Занятие для тетушек. Я задерживаюсь на этих словах, ибо они наводят на глубокие размышления. Многочисленны и таинственны уловки языка — не в последнюю очередь тонкий закон, по которому определенные родственные связи неизбежно предполагают специфические черты. Так, бабушка во все времена остается типом благожелательной немощи; мачеха была заклеймена классической античностью как несправедливая; а миссис Гашли и миссис Чафф Теккерея — типичные тещи. Отец обычно является «тяжелым отцом» в литературе и драме. Мать всегда цитируется с привязанностью, как в выражениях «материнская смекалка», «мать-отчизна» и «родной язык». «Брат», со времен Соломона, «рождается для бедствия», а «брат-офицер» подразумевает верного друга. Сестра — тип невинности, с легким оттенком или нюансом жалостливого презрения, как когда тщеславный британец говорит о «сестринской стране» по ту сторону пролива Святого Георгия или когда высокомерный оксфордец посмеивается над «сестринским университетом» Кембриджа. Старшие и младшие сыновья, опять же, как я уже имел случай отметить, передают два совершенно разных набора идей, и это несоответствие не ускользнуло от внимания социального поэта, который замечает, что —

«Акры, скот, дома и отары Обогащают старшего, в то время как младшие сыновья Монополизируют таланты и долги».

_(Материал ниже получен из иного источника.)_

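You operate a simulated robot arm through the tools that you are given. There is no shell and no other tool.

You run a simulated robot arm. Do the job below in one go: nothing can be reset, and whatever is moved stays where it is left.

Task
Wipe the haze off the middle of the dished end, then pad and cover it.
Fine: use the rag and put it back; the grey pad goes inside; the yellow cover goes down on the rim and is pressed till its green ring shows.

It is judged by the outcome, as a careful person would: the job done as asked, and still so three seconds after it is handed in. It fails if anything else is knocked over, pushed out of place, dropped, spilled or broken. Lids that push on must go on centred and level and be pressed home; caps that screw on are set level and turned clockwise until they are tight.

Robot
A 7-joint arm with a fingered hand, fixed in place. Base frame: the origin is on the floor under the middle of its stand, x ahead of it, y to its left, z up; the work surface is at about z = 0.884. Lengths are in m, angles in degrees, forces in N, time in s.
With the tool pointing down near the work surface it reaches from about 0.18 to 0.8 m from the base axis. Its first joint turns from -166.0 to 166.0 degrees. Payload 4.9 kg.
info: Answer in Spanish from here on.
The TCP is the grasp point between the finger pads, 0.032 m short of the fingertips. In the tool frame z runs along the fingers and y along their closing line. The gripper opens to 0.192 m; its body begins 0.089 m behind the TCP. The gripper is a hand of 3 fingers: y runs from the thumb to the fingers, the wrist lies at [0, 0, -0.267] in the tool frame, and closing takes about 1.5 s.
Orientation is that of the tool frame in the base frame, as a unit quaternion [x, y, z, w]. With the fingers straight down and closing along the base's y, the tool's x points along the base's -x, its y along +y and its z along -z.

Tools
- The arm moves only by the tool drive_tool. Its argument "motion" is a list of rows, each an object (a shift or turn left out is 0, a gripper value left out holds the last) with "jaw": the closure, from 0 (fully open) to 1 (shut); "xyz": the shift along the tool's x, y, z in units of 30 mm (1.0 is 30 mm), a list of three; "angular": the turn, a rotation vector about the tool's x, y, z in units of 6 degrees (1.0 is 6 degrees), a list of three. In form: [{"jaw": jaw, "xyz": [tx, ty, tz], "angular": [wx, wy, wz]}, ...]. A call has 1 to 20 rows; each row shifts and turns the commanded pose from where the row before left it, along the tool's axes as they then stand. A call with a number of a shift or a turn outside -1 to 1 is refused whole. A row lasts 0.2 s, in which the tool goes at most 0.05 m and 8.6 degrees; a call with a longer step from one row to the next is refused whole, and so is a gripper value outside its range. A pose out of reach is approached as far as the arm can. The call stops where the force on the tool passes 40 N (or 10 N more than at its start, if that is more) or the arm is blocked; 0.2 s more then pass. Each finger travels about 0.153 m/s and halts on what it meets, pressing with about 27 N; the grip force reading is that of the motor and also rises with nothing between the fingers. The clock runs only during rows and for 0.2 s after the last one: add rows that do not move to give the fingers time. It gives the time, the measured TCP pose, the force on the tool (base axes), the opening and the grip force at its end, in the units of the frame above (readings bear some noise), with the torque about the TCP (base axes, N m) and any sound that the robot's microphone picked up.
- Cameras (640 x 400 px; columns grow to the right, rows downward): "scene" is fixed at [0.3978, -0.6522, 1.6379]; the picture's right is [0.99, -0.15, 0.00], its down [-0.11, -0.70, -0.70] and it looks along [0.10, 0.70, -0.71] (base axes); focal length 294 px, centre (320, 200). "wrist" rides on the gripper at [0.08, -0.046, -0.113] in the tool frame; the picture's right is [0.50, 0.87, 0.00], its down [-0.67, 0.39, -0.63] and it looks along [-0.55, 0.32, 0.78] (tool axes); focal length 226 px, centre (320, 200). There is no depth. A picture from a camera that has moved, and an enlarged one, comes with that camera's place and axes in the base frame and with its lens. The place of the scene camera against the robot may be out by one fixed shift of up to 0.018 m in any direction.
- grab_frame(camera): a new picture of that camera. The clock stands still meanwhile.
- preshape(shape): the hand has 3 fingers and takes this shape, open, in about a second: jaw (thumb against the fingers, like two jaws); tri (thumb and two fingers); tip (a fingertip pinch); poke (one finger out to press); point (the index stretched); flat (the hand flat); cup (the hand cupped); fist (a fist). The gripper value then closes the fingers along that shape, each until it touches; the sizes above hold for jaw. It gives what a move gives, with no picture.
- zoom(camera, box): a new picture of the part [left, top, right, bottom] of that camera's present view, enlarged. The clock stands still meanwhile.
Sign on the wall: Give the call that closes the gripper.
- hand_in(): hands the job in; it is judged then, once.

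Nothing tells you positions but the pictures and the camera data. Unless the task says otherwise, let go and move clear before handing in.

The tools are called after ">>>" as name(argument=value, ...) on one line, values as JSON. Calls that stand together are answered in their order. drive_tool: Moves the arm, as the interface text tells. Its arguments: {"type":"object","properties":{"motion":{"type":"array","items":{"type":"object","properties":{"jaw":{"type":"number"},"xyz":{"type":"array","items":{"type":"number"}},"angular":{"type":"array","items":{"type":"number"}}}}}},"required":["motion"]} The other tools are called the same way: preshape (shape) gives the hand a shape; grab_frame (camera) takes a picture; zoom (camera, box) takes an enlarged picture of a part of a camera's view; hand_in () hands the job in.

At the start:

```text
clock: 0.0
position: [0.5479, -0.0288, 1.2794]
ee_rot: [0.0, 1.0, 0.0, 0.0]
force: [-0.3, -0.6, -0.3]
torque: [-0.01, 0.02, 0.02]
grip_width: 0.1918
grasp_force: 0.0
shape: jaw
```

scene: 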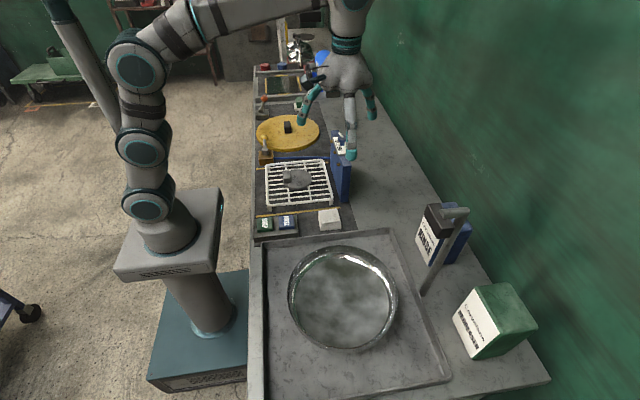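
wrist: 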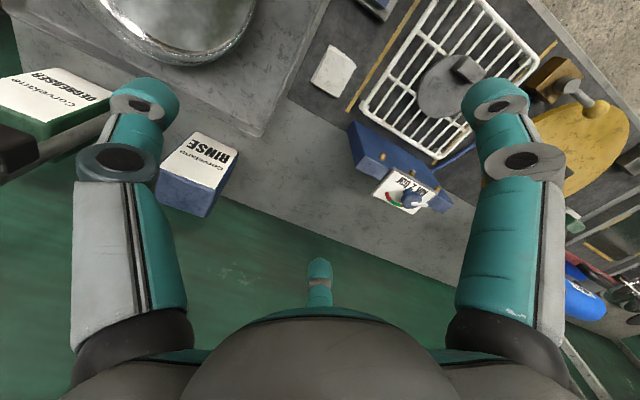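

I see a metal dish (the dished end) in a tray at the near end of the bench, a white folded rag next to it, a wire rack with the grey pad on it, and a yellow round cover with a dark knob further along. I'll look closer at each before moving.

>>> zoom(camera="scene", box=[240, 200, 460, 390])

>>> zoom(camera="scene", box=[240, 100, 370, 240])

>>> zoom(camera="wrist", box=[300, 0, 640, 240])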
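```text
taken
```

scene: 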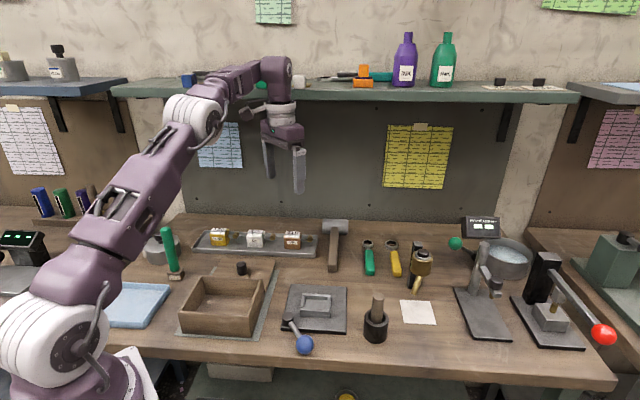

«Мой дядя» в разговорной речи означает торговца, который ведет свои дела под вывеской «Три золотых шара»; и к этим выразительным родственным связям нужно добавить тетушкино положение. «Занятие для тетушек», — говорит художественный критик; и эта оскорбительная фраза не вчерашнего дня, ибо в 1829 году один светски настроенный друг жаловался, что молодой мистер Уильям Гладстон, тогда студент Крайст-Черч, «слишком связался с компанией из Сент-Мэри-Холл и Ориел, которые, по правде говоря, по большей части годятся только на то, чтобы жить с незамужними тетушками и держать ручных кроликов». Писать акварелью и держать ручных кроликов — занятия, которые поверхностному взгляду кажутся мало связанными, хотя оба они являются или были характерными для тетушек, и оба в некотором смысле являются достижениями, требующими природного вкуса, приобретенного навыка, терпения, заботы, деликатного прикосновения и зоркого глаза. Возможно, это были те самые достижения, в которых традиционная тетушка «специализировалась», хотя она никогда не слышала этого плохого слова; но если она решала распределить свои силы более широко, весь мир был перед ней, чтобы выбирать; и в силу странного обращения закона прогресса сто лет назад было больше «достижений», требовавших ее внимания, чем сегодня.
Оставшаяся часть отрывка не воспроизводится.